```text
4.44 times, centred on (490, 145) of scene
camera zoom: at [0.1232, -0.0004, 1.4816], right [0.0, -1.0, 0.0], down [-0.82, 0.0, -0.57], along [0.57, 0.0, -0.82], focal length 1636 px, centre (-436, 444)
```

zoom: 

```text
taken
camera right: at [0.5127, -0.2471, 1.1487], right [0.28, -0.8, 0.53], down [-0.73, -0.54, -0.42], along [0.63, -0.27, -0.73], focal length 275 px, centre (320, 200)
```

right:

The problem: Output the data above exactly, please, line for line.

Output:
```text
4.44 times, centred on (490, 145) of scene
camera zoom: at [0.1232, -0.0004, 1.4816], right [0.0, -1.0, 0.0], down [-0.82, 0.0, -0.57], along [0.57, 0.0, -0.82], focal length 1636 px, centre (-436, 444)
```

zoom: 

```text
taken
camera right: at [0.5127, -0.2471, 1.1487], right [0.28, -0.8, 0.53], down [-0.73, -0.54, -0.42], along [0.63, -0.27, -0.73], focal length 275 px, centre (320, 200)
```

right:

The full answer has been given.